Alameda County Sheriff’s deputies, some dressed in military-style fatigues, escorted two women with the Moms 4 Housing group from the home and bound their hands with plastic ties as dozens of activists on the sidewalk chanted “Let the moms go! Let the moms go!” and recorded the chaotic scene with their cell phones. Two men were also arrested.
Video showed one deputy slamming a battering ram against the house’s front door.
The women decried the show of force and declared their fight far from over in a city where a one-night count of homeless jumped 47% in two years to more than 4,000 last year and the median house sales price is about $750,000. Deputies boarded up with plywood and a chain link fence was later erected around the property.
Deputies who carried out the eviction “came in like an army for mothers and babies,” said Dominique Walker, one of the mothers who was not arrested. “We have the right to housing. This is just the beginning.”

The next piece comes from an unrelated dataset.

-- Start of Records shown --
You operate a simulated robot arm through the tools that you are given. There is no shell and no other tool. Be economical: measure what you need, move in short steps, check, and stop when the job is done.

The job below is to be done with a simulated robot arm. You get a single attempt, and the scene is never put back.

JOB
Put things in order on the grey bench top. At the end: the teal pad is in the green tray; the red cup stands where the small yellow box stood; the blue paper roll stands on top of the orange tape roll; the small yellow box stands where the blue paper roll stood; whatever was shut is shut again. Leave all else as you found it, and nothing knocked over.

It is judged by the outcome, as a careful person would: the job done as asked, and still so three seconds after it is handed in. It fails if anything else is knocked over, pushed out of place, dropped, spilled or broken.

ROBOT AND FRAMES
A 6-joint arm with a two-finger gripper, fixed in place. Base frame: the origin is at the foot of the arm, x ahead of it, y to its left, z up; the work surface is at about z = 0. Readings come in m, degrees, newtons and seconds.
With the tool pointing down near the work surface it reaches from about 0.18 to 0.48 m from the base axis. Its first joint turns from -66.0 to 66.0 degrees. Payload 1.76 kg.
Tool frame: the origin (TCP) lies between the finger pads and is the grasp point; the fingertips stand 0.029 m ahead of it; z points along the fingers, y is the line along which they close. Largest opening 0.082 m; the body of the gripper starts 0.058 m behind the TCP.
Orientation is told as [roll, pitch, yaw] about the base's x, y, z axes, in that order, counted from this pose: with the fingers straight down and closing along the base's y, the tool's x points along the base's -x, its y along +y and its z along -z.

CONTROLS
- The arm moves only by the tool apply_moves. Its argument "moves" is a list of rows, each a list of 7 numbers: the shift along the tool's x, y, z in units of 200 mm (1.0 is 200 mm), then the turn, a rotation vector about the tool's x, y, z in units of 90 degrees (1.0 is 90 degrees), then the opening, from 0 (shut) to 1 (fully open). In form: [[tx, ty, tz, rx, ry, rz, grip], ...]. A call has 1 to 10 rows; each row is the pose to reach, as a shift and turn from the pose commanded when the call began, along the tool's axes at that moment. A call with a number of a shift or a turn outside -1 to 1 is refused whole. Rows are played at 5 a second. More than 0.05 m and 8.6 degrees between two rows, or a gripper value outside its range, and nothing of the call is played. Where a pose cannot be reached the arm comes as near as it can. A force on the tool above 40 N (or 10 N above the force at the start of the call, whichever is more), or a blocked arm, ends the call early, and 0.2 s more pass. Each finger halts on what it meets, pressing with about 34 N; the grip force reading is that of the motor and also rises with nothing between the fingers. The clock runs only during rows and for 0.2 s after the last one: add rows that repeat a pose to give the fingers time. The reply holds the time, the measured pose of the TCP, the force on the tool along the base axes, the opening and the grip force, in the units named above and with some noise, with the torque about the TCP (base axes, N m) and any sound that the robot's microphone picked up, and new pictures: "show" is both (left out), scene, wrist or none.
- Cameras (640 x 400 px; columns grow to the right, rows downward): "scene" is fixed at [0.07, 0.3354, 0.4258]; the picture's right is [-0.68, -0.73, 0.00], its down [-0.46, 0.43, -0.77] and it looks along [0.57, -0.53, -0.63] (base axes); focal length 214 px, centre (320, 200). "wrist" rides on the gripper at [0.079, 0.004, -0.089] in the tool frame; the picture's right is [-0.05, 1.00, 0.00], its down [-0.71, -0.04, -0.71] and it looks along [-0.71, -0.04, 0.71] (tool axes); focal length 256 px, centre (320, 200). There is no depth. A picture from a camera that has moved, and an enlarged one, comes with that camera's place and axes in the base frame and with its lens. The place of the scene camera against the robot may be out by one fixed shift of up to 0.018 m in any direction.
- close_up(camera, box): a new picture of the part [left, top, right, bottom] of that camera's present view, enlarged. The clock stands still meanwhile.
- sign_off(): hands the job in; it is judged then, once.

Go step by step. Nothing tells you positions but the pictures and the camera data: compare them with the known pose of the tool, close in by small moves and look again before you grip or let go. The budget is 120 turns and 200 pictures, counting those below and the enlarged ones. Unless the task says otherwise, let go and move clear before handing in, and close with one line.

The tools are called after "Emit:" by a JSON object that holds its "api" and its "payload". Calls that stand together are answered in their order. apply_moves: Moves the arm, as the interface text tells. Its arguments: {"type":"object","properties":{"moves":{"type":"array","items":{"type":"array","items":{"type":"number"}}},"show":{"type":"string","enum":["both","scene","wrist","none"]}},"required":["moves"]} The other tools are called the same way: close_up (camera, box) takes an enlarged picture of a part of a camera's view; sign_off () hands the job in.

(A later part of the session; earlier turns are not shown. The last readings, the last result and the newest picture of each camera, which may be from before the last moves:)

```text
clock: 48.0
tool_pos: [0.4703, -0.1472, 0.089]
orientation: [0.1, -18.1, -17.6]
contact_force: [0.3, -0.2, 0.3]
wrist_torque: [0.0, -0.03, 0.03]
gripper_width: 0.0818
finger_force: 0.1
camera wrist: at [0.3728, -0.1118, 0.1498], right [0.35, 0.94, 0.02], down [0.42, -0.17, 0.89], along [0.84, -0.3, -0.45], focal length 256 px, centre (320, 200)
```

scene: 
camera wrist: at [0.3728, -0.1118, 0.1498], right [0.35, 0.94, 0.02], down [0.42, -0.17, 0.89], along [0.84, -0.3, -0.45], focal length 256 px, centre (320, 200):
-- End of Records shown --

How permanently the women have changed the conversation around what is an intractable — and statewide — problem remains to be seen. An uptick in the U.S. homeless population last year was driven entirely by a 16% increase in California, federal officials have said, and the governor has pledged to tackle the twin crises of homelessness and deep housing unaffordability.
The Oakland women have said nobody should be homeless when investment companies are buying and fixing up properties to sell at profit.